Nenhuma instituição do governo norte-americano é mais envolta em mitologias do que a Suprema Corte. Talvez a maior delas seja a de que a Corte é uma instituição objetiva, que toma decisões aplicando aos fatos as leis pertinentes, a Constituição, a intenção de quem a escreveu e precedentes.
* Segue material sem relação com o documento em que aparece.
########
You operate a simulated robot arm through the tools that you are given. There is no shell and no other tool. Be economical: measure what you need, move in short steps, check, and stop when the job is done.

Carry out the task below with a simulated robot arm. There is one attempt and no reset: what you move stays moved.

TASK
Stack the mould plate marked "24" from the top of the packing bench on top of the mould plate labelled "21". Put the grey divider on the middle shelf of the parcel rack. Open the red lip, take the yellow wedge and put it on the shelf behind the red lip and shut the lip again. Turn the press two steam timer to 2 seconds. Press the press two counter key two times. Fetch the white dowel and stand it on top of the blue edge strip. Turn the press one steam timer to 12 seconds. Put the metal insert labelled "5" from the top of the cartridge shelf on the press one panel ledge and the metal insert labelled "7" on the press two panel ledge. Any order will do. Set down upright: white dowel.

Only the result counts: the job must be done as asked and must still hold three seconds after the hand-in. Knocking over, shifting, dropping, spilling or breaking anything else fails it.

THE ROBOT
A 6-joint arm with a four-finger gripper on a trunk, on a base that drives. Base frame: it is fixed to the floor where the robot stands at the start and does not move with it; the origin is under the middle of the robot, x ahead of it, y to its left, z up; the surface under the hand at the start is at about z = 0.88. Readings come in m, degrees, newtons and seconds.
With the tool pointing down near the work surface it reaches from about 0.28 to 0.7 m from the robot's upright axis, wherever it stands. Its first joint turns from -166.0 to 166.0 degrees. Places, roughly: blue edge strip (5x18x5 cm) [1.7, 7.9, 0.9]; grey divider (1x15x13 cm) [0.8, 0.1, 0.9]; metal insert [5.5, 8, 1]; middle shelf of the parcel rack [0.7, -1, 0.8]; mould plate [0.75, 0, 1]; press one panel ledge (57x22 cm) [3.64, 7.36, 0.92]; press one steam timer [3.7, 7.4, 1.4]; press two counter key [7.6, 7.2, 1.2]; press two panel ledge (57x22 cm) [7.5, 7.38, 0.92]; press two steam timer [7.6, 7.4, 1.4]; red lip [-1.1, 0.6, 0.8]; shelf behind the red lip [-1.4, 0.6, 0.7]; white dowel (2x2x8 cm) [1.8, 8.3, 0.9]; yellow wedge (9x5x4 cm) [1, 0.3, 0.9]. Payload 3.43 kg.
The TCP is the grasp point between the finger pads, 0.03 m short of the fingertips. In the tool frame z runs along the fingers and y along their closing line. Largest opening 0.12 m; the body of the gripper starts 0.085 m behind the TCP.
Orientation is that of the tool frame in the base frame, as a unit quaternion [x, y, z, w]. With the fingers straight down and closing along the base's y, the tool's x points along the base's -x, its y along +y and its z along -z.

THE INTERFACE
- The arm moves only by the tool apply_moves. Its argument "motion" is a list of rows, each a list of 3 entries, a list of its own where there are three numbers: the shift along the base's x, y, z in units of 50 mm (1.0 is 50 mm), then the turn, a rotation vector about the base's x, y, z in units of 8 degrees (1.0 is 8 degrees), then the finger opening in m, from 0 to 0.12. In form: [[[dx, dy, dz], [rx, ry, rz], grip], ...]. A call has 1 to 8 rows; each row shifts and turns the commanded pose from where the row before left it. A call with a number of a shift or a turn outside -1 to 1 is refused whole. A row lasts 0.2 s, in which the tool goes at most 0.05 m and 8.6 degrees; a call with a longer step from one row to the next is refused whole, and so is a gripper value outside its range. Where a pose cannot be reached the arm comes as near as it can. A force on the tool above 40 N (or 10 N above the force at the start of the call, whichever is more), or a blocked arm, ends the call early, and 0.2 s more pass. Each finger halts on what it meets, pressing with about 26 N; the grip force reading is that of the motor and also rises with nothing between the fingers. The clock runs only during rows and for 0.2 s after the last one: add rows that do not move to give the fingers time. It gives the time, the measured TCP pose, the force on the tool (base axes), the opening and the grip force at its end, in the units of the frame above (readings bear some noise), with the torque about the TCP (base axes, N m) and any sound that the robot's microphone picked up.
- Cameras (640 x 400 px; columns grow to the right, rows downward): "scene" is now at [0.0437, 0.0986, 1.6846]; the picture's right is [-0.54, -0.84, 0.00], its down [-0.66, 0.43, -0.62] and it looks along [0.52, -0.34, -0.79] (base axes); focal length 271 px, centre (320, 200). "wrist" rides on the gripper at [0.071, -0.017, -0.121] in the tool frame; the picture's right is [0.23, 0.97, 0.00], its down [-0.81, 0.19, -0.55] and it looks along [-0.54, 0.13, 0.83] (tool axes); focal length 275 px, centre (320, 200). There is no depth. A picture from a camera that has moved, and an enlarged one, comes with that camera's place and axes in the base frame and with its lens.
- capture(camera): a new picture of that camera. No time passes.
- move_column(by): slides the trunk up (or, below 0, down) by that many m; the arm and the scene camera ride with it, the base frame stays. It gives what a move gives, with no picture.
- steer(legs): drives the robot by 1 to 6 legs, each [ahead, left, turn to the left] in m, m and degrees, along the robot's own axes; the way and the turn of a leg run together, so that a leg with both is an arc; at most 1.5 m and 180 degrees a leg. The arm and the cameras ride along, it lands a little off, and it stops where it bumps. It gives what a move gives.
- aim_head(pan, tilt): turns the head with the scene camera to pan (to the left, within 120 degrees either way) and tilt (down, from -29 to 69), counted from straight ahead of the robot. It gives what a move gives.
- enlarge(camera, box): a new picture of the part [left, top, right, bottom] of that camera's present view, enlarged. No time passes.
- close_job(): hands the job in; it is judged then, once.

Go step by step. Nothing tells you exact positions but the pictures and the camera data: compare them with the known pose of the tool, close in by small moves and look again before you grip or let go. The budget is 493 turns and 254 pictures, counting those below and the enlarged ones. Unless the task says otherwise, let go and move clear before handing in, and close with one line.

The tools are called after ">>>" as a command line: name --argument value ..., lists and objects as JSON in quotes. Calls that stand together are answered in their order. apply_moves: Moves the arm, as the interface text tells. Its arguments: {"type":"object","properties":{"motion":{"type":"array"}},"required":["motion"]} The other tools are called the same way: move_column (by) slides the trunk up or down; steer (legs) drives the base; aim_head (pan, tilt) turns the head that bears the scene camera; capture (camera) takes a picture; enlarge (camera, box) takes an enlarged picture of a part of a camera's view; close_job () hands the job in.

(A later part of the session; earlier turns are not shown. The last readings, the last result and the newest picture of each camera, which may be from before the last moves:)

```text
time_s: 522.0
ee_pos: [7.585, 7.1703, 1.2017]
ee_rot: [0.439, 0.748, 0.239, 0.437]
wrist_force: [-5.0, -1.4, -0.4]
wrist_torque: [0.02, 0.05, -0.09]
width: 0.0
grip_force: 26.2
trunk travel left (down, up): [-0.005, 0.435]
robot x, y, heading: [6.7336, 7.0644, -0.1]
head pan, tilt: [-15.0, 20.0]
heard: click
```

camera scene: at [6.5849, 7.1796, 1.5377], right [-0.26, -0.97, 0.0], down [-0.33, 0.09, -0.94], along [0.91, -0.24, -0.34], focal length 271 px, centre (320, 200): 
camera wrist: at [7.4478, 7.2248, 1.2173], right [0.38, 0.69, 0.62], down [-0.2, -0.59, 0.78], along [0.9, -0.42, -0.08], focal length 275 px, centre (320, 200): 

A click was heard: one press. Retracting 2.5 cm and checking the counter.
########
Mas a realidade é que, como escrevem estudiosos como Eric Segall, o papel que a política exerce em tal instituição é tão substancial que “a Suprema Corte não é um tribunal, e seus juízes não são juízes”. Aqui estão cinco dos mitos mais persistentes:
Mito n. 1: Indicados não são aprovados em anos eleitorais
Líder do Partido Republicano no Senado, Mitch McConnell tocou nesse ponto ao declarar, nas horas que sucederam a morte do juiz Antonin Scalia, em fevereiro de 2016, que uma substituição em ano de eleições presidenciais não deveria ser considerada.
“O povo americano deveria ter voz na seleção de seu próximo ministro da Suprema Corte”, afirmou. George Will, colunista do Washington Post, escreveu que McConnell estaria seguindo uma regra concebida pelos senadores democratas Joe Biden e Chuck Schumer, de que “juízes da Suprema Corte não devem ser confirmados nos anos de eleições presidenciais”. Merrick Garland, indicado por Obama já no fim do mandato do democrata, para substituir Scalia, foi rejeitado pelo Senado.
Confira: 8 pontos para saber sobre Brett Kavanaugh, indicado à Suprema Corte
Por mais que o Senado tenha rejeitado candidatos à Suprema Corte durante anos eleitorais (seis de 15, no total) com muito mais frequência do que durante os três primeiros anos de mandato presidencial (17% dos cerca de 160 candidatos), a Casa confirmou a maioria: William Johnson (1804), Melville Fuller (1888), George Shiras Jr. (1892), Louis Brandeis (1916), John Clarke (1916), Frank Murphy (1940) e Anthony Kennedy (1988), que recentemente anunciou sua aposentadoria.
Outros seis juízes foram aprovados em períodos de “pato manco”, como se diz na política norte-americana – isto é, ao fim do mandato de um presidente que não pode ser ou não foi reeleito. Isso inclui a nomeação de John Marshall por John Adams em 1801, após a derrota de Adams para Thomas Jefferson.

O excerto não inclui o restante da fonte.